Members of Park Extension community rally for social housing

Photos by Gabriel Guindi

Comité d’action Park-Extension members and tenants rally outside Montreal city hall to ask the city to purchase an available plot of land in their neighbourhood to build social housing in their community.

During a Montreal city council session Monday evening, Park Extension residents gathered outside city hall demanding the city and their borough to purchase a plot of land located on 700 Jarry St. W. to create social housing for community members affected by hiking rent prices and evictions.

Comité d’action Parc-Extension (CAPE) wants the city of Montreal to purchase the land to build a social housing project that will provide 50 units for people who are in need in the community.

Sohnia Karamat Ali, organizer of tenant strikes at CAPE, explained that the community houses a lot of lower-income families and tenants who have dealt with rising rent costs and a lack of affordable housing.

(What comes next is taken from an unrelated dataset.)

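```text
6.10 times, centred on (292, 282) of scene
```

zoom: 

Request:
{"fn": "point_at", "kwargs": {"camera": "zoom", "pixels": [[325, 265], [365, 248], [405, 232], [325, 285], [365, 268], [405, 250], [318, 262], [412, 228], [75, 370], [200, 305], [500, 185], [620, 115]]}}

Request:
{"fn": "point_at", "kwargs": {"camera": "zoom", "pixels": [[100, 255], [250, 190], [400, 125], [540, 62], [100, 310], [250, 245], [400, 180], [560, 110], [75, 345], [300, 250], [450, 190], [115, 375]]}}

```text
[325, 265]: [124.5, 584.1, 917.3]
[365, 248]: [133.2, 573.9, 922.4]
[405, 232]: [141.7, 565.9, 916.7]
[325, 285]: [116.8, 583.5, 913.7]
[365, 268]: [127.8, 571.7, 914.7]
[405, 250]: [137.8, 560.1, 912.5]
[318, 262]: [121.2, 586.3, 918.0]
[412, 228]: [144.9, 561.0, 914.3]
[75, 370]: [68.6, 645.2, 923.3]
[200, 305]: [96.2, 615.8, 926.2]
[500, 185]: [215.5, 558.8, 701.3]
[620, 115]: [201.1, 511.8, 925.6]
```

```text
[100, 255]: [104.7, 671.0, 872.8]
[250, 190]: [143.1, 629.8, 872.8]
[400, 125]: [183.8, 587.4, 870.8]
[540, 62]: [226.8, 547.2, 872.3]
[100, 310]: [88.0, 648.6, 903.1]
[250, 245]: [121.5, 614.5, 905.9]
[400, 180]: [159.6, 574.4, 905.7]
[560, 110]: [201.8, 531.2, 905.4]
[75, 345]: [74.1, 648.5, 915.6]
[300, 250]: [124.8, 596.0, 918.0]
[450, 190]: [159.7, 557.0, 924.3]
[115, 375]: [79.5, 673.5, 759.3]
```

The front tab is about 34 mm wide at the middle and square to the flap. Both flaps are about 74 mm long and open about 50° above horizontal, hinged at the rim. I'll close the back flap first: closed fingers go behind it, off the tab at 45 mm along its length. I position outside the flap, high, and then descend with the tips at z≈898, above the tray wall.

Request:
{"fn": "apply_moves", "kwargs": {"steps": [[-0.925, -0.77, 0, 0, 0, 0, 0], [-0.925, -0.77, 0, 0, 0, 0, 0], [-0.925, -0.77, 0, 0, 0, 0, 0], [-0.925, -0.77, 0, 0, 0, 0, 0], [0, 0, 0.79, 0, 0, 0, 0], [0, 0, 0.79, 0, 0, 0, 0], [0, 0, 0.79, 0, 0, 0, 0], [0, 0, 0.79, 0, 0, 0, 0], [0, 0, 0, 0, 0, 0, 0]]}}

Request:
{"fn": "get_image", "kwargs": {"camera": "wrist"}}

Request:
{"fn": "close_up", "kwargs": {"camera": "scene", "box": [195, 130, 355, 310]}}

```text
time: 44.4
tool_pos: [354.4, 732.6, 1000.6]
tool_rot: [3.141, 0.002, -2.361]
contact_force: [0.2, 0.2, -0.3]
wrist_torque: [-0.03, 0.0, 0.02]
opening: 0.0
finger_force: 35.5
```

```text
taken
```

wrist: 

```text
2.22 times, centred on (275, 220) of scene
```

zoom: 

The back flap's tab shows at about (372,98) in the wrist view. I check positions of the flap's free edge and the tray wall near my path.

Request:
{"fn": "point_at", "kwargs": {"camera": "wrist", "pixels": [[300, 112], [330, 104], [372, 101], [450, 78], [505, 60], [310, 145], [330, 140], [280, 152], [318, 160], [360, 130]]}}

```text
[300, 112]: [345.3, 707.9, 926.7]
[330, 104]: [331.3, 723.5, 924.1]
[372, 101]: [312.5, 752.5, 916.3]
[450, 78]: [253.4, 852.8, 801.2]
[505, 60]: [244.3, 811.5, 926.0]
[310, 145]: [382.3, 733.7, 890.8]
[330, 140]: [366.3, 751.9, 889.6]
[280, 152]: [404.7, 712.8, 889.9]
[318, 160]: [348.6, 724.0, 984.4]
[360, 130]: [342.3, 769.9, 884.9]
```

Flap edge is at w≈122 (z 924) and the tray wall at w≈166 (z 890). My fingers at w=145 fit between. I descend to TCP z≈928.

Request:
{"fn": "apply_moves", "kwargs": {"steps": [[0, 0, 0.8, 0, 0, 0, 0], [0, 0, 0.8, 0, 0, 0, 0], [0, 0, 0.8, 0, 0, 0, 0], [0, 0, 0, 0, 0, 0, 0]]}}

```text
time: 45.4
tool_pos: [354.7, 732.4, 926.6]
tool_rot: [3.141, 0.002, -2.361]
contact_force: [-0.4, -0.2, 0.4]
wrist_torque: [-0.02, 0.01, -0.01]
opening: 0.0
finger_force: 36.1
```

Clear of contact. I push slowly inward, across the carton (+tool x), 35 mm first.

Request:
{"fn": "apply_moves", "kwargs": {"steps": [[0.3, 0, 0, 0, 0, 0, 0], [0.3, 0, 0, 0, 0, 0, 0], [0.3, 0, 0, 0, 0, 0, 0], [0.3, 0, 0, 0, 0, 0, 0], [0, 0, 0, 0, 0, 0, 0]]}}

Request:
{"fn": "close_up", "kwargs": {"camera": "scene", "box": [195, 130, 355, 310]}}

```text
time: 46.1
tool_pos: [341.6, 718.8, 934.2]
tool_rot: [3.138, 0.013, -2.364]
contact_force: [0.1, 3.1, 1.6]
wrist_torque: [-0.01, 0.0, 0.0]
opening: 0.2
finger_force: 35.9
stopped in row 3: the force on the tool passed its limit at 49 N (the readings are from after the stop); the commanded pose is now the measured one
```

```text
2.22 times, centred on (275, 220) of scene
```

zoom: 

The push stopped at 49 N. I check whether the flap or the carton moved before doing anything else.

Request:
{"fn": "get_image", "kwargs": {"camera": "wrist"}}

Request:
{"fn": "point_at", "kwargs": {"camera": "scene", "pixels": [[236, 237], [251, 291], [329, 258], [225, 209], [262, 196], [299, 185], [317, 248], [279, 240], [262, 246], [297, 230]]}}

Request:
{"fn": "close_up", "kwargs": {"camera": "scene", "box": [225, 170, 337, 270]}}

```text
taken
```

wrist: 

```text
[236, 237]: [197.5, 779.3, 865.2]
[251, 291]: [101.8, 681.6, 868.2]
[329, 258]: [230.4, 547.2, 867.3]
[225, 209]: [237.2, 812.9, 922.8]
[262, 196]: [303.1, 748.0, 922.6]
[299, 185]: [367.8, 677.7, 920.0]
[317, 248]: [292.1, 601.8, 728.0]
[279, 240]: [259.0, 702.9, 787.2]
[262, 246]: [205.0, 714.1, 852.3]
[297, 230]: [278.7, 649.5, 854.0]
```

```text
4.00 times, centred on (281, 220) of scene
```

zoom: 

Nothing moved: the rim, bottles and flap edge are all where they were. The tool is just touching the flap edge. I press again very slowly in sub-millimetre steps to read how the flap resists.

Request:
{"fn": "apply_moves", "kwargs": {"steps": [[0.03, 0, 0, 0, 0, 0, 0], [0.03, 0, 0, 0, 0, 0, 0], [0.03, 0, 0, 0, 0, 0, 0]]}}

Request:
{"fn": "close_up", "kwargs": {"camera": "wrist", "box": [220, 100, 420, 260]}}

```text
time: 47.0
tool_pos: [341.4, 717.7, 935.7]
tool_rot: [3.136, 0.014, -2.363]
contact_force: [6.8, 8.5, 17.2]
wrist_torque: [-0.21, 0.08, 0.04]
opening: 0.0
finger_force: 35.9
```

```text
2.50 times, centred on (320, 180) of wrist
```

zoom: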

“In Park Extension it has been long that nothing has been added regarding social housing. Every time we demand social housing we get this excuse that there is not enough land.”

CAPE member Amy Darwish said now is the time for the city to act and provide social housing for their community. “This is a project that has been by and for tenants of Park Extension in a neighbourhood that really needs them. It couldn’t possibly be more urgent, too many of our neighbours are being displaced by rising rents and evictions.”

Organization leaders say that now is the perfect time for the city and borough to purchase the land and create a co-op social housing program. “We say that housing is a basic human right and has to be respected by the governments. Especially in Park Extension it’s mainly low-income families, either on welfare or working poor. So to bring some instant relief in their life, social housing is the response,” Karamat Ali said. According to a 2016 joint study on working poverty by Centraide of Greater Montreal and the Institut national de la recherche scientifique, 30.7 per cent of Park Extension’s population are working poor, making it not only the highest rate of working poor in the city but also one of the poorest neighbourhoods nationally.

Mohammad-Afaaq Mansour, community organizer at CAPE said that since the land has been on sale, there have been constant biddings for it.

“Last year there was almost a luxury condominium project that got built but with community support it was defeated and the borough voted against it.”

CAPE is asking that the city of Montreal uses its resources to purchase the land and create something beneficial for the community rather than have the land be used for privatized projects that can ultimately speed up gentrification in the community.

“Park Ex has always been a community that has been disadvantaged, there were always housing problems. Now we have problems related to evictions, renoviction problems, and people are getting evicted because there’s a new potential market from students and professionals from the campus,” Afaaq Mansour said, referring to Vanier College’s Park Ex campus. “That is what’s pushing out the existing tenants.”

CAPE and Park Extension tenants will continue to fight for the community and their neighbourhood that becomes more vulnerable and susceptible to gentrification. “Park Ex is going to look beautiful in 20-30 years, but there’s going to be an existing community that will be forever gone,” Afaaq Mansour said.

“That’s what we’re fighting to keep. This condo project was a smaller issue that contributes to a larger problem so we really want to have some partial victories along the way and hopefully this is a site that cannot be lost for the residents of our community.”